RECORDED DATA -
━━━━━━━━━━━━━━━━

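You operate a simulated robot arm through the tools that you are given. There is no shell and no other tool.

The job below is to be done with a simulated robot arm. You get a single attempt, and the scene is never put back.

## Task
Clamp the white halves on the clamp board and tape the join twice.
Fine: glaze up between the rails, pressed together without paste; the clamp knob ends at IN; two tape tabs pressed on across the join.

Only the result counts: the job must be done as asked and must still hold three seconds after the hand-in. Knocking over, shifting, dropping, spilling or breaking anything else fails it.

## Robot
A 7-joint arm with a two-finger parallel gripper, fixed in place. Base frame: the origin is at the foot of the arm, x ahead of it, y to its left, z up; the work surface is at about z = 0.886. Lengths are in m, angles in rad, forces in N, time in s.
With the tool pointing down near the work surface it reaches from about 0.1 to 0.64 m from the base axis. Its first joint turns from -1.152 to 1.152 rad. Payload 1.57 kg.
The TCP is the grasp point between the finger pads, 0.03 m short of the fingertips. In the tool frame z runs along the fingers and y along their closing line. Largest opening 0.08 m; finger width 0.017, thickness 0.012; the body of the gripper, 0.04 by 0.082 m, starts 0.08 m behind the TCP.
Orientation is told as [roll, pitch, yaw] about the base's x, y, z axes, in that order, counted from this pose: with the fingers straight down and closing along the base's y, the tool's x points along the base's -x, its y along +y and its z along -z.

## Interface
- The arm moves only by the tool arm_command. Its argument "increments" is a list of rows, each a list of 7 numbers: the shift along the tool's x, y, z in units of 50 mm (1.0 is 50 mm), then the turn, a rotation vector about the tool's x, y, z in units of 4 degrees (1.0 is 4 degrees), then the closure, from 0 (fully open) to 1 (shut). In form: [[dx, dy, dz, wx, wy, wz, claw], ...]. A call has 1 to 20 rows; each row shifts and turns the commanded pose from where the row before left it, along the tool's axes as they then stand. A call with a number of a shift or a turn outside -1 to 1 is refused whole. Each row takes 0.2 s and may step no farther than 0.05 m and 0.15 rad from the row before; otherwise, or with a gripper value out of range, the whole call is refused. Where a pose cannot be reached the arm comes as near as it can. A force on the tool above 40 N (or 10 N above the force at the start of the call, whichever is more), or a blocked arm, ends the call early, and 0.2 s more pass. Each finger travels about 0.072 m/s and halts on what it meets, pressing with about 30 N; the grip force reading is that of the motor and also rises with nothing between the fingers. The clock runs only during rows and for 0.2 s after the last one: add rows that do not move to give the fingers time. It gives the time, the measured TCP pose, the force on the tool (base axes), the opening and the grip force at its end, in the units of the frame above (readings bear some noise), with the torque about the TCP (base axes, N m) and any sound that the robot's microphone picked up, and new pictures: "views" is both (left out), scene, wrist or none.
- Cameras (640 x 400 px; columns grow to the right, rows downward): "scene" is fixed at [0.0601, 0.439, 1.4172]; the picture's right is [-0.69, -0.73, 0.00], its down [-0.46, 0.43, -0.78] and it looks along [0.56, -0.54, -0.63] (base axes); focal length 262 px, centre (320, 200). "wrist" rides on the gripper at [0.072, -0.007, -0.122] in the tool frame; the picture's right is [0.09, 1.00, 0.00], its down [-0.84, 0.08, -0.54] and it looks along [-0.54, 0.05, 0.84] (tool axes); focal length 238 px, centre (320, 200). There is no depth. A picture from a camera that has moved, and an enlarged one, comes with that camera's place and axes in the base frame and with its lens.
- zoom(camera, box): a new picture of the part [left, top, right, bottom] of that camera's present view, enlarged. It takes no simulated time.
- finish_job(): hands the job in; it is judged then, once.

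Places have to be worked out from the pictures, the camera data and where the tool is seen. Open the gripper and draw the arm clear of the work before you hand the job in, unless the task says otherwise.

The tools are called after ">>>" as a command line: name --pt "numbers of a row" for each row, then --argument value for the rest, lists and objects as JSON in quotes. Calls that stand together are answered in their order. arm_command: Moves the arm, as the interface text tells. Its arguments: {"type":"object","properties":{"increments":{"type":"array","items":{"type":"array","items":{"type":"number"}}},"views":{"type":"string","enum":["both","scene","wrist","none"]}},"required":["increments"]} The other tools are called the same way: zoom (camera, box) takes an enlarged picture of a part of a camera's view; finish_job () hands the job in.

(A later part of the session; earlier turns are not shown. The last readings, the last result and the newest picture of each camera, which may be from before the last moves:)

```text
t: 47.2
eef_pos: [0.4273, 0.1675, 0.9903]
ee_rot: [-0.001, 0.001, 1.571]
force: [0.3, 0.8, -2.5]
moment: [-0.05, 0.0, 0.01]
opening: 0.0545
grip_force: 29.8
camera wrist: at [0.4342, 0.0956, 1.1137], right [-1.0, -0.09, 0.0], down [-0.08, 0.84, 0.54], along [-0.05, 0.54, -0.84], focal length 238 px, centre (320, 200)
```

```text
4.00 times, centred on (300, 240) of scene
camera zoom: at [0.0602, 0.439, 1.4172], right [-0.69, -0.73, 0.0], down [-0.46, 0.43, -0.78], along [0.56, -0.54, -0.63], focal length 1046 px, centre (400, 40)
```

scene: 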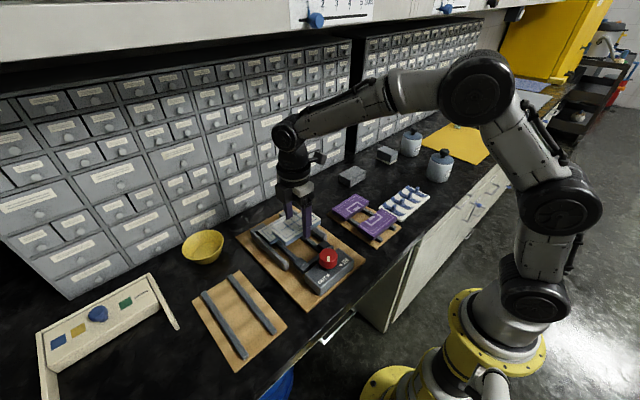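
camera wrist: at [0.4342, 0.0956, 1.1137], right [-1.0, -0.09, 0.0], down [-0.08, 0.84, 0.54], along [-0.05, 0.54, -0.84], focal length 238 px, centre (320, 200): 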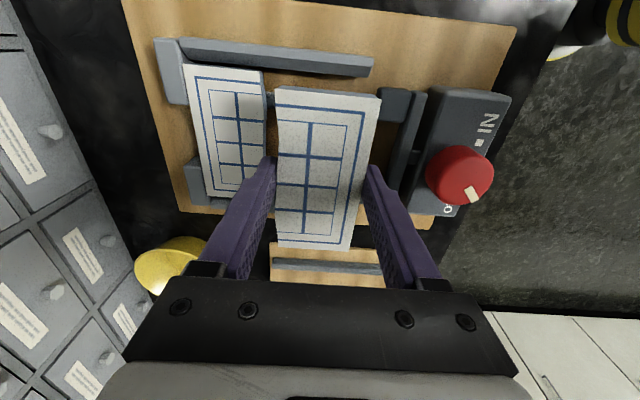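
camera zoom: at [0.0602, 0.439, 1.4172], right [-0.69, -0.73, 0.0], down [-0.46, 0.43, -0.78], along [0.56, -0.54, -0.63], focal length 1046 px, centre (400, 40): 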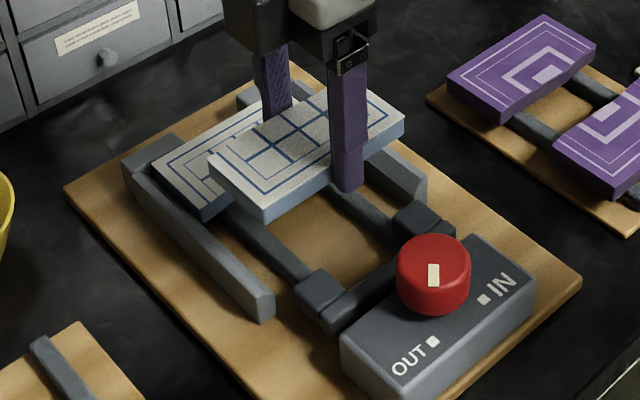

━━━━━━━━━━━━━━━━

Transcribe the listing in full. Omit the pictures and keep every line exact.

EXPECTED OUTPUT -
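You operate a simulated robot arm through the tools that you are given. There is no shell and no other tool.

The job below is to be done with a simulated robot arm. You get a single attempt, and the scene is never put back.

## Task
Clamp the white halves on the clamp board and tape the join twice.
Fine: glaze up between the rails, pressed together without paste; the clamp knob ends at IN; two tape tabs pressed on across the join.

Only the result counts: the job must be done as asked and must still hold three seconds after the hand-in. Knocking over, shifting, dropping, spilling or breaking anything else fails it.

## Robot
A 7-joint arm with a two-finger parallel gripper, fixed in place. Base frame: the origin is at the foot of the arm, x ahead of it, y to its left, z up; the work surface is at about z = 0.886. Lengths are in m, angles in rad, forces in N, time in s.
With the tool pointing down near the work surface it reaches from about 0.1 to 0.64 m from the base axis. Its first joint turns from -1.152 to 1.152 rad. Payload 1.57 kg.
The TCP is the grasp point between the finger pads, 0.03 m short of the fingertips. In the tool frame z runs along the fingers and y along their closing line. Largest opening 0.08 m; finger width 0.017, thickness 0.012; the body of the gripper, 0.04 by 0.082 m, starts 0.08 m behind the TCP.
Orientation is told as [roll, pitch, yaw] about the base's x, y, z axes, in that order, counted from this pose: with the fingers straight down and closing along the base's y, the tool's x points along the base's -x, its y along +y and its z along -z.

## Interface
- The arm moves only by the tool arm_command. Its argument "increments" is a list of rows, each a list of 7 numbers: the shift along the tool's x, y, z in units of 50 mm (1.0 is 50 mm), then the turn, a rotation vector about the tool's x, y, z in units of 4 degrees (1.0 is 4 degrees), then the closure, from 0 (fully open) to 1 (shut). In form: [[dx, dy, dz, wx, wy, wz, claw], ...]. A call has 1 to 20 rows; each row shifts and turns the commanded pose from where the row before left it, along the tool's axes as they then stand. A call with a number of a shift or a turn outside -1 to 1 is refused whole. Each row takes 0.2 s and may step no farther than 0.05 m and 0.15 rad from the row before; otherwise, or with a gripper value out of range, the whole call is refused. Where a pose cannot be reached the arm comes as near as it can. A force on the tool above 40 N (or 10 N above the force at the start of the call, whichever is more), or a blocked arm, ends the call early, and 0.2 s more pass. Each finger travels about 0.072 m/s and halts on what it meets, pressing with about 30 N; the grip force reading is that of the motor and also rises with nothing between the fingers. The clock runs only during rows and for 0.2 s after the last one: add rows that do not move to give the fingers time. It gives the time, the measured TCP pose, the force on the tool (base axes), the opening and the grip force at its end, in the units of the frame above (readings bear some noise), with the torque about the TCP (base axes, N m) and any sound that the robot's microphone picked up, and new pictures: "views" is both (left out), scene, wrist or none.
- Cameras (640 x 400 px; columns grow to the right, rows downward): "scene" is fixed at [0.0601, 0.439, 1.4172]; the picture's right is [-0.69, -0.73, 0.00], its down [-0.46, 0.43, -0.78] and it looks along [0.56, -0.54, -0.63] (base axes); focal length 262 px, centre (320, 200). "wrist" rides on the gripper at [0.072, -0.007, -0.122] in the tool frame; the picture's right is [0.09, 1.00, 0.00], its down [-0.84, 0.08, -0.54] and it looks along [-0.54, 0.05, 0.84] (tool axes); focal length 238 px, centre (320, 200). There is no depth. A picture from a camera that has moved, and an enlarged one, comes with that camera's place and axes in the base frame and with its lens.
- zoom(camera, box): a new picture of the part [left, top, right, bottom] of that camera's present view, enlarged. It takes no simulated time.
- finish_job(): hands the job in; it is judged then, once.

Places have to be worked out from the pictures, the camera data and where the tool is seen. Open the gripper and draw the arm clear of the work before you hand the job in, unless the task says otherwise.

The tools are called after ">>>" as a command line: name --pt "numbers of a row" for each row, then --argument value for the rest, lists and objects as JSON in quotes. Calls that stand together are answered in their order. arm_command: Moves the arm, as the interface text tells. Its arguments: {"type":"object","properties":{"increments":{"type":"array","items":{"type":"array","items":{"type":"number"}}},"views":{"type":"string","enum":["both","scene","wrist","none"]}},"required":["increments"]} The other tools are called the same way: zoom (camera, box) takes an enlarged picture of a part of a camera's view; finish_job () hands the job in.

(A later part of the session; earlier turns are not shown. The last readings, the last result and the newest picture of each camera, which may be from before the last moves:)

```text
t: 47.2
eef_pos: [0.4273, 0.1675, 0.9903]
ee_rot: [-0.001, 0.001, 1.571]
force: [0.3, 0.8, -2.5]
moment: [-0.05, 0.0, 0.01]
opening: 0.0545
grip_force: 29.8
camera wrist: at [0.4342, 0.0956, 1.1137], right [-1.0, -0.09, 0.0], down [-0.08, 0.84, 0.54], along [-0.05, 0.54, -0.84], focal length 238 px, centre (320, 200)
```

```text
4.00 times, centred on (300, 240) of scene
camera zoom: at [0.0602, 0.439, 1.4172], right [-0.69, -0.73, 0.0], down [-0.46, 0.43, -0.78], along [0.56, -0.54, -0.63], focal length 1046 px, centre (400, 40)
```

scene: 
camera wrist: at [0.4342, 0.0956, 1.1137], right [-1.0, -0.09, 0.0], down [-0.08, 0.84, 0.54], along [-0.05, 0.54, -0.84], focal length 238 px, centre (320, 200): 
camera zoom: at [0.0602, 0.439, 1.4172], right [-0.69, -0.73, 0.0], down [-0.46, 0.43, -0.78], along [0.56, -0.54, -0.63], focal length 1046 px, centre (400, 40): 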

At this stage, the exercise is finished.